Com sofisticação, Takeshi Kitano desafia conservadorismo purista
CRÍTICO DA FOLHA
Em "Zatoichi", mais do que em
qualquer outro de seus filmes, Takeshi Kitano leva às últimas conseqüências seu hibridismo radical, exercitando a arte de
combinar elementos aparentemente não-conciliáveis, como o
burlesco e o lírico, o violento e o
poético, o tradicional e o moderno, o trivial e o filosófico, o realismo e o surrealismo. Desafiando
conservadorismos puristas, se
apropria de uma "pulp fiction" japonesa (a superpopular história
de Zatoichi, um espadachim cego) e cria um roteiro de alta sofisticação, repleto de idas e vindas
no tempo, pontuado de reflexões
sobre o visível e o invisível.
Mas a combinação mais original, aqui, é a que junta o musical e
o filme de artes marciais. O fato de
"Zatoichi" ser um filme de ação
todo coreografado não é novidade para quem conhece a obra de
Kitano ou a de John Woo, para citar dois exemplos do cinema
oriental. Mas é novidade que essa
aproximação seja tão literal.
Não por acaso, o desfecho é um
espetacular número musical que,
por estranho que pareça, funciona como uma declaração de amor
ao sapateado, assinada por tamancos japoneses. Kitano chegou
a dizer que, com esse desfecho,
prestava homenagem a antigos
filmes populares do Japão, que
procuravam imitar os "grands finales" dos musicais hollywoodianos.
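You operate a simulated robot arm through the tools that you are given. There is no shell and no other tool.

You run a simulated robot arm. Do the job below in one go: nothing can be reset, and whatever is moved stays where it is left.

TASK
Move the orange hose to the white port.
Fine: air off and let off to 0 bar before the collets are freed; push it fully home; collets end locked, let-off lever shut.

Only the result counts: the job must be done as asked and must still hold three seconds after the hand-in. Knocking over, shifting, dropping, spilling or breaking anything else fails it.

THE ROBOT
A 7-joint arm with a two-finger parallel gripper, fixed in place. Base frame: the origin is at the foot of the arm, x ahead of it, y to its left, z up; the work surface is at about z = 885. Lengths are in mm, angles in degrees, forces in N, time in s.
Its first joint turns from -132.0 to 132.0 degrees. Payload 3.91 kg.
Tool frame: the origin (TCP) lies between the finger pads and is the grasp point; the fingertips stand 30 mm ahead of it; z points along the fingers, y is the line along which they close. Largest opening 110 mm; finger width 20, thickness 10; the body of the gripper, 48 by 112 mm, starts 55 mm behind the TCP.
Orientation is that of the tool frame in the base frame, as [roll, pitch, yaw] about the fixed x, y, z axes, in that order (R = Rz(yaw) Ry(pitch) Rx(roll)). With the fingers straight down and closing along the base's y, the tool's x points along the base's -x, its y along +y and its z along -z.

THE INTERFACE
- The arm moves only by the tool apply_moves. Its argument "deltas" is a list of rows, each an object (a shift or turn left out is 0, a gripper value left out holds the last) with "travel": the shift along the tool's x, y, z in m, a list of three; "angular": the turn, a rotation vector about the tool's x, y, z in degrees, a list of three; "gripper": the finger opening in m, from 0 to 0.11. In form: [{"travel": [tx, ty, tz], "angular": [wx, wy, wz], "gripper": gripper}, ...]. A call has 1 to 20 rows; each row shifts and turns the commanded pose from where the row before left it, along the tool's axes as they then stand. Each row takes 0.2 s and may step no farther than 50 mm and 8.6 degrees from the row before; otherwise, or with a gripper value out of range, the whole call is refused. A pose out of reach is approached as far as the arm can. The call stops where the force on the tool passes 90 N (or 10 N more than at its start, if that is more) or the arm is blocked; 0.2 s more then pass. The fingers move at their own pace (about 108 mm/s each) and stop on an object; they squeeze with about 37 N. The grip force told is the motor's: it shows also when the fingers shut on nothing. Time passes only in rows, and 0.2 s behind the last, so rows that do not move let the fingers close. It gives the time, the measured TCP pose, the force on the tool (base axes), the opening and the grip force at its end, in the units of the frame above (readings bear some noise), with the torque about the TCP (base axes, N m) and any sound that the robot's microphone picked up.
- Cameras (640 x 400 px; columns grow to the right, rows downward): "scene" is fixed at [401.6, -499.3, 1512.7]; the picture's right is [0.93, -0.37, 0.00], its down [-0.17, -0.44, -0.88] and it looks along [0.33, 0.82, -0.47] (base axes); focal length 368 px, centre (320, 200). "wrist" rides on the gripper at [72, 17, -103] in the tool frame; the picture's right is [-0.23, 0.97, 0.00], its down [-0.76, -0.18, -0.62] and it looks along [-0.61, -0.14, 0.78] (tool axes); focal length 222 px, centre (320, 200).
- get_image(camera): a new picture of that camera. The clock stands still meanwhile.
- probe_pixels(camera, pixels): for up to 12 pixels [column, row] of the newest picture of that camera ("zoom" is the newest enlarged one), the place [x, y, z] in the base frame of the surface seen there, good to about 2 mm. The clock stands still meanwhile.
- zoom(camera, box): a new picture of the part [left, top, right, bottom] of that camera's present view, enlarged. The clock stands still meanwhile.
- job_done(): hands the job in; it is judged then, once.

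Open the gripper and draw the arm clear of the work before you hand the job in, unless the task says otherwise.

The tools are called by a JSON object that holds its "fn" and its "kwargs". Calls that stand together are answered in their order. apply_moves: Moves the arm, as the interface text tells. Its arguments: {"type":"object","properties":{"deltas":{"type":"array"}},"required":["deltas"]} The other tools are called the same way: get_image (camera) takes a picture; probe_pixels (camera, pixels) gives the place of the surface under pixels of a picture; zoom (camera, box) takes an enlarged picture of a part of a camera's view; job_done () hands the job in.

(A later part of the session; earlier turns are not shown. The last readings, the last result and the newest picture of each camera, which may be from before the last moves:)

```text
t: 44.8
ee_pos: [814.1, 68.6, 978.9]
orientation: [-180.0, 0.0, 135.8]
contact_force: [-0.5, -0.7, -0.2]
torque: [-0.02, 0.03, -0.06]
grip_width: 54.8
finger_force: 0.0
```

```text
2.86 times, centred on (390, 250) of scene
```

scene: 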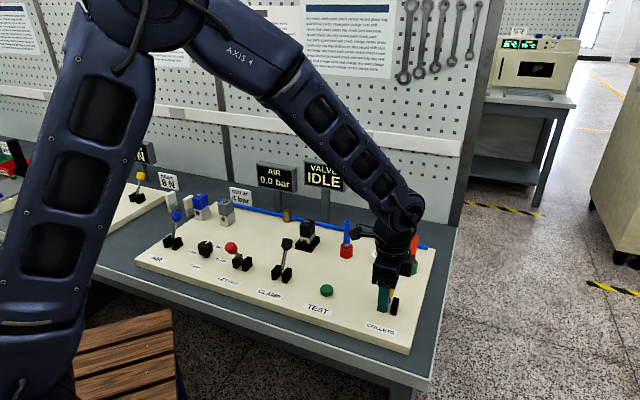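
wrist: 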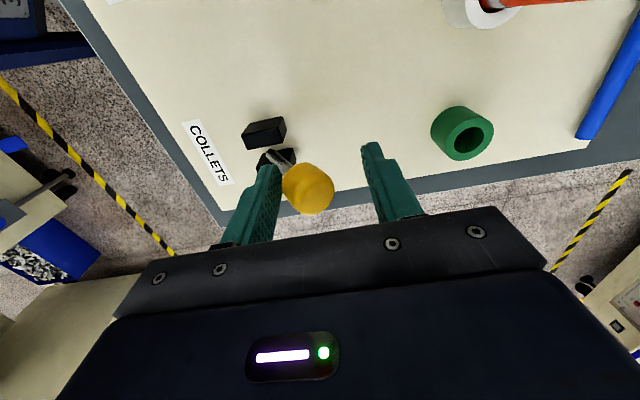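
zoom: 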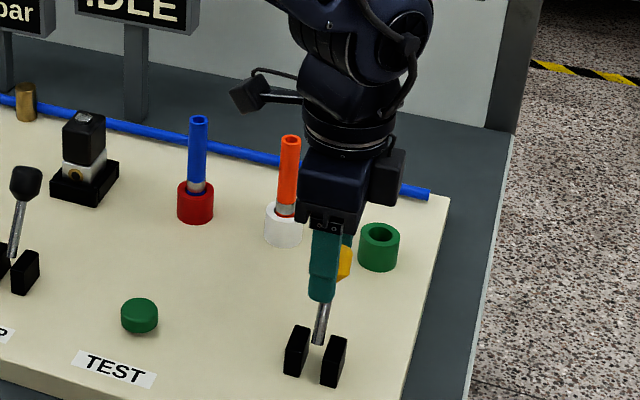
Mas ele preferiu recriar esses
finais como "um número de sapateado afro-americano combinado
com teatro kabuki". Sensacional.
Para chegar a essa aproximação
entre a coreografia musical e a
ação, Kitano utiliza trilha de percussão eletrônica de Keiichi Suzuki. Em vários momentos o filme
dá pistas de sua seqüência final ao
mostrar personagens que dançam num ritmo marcado pela trilha, acompanhados pela câmera.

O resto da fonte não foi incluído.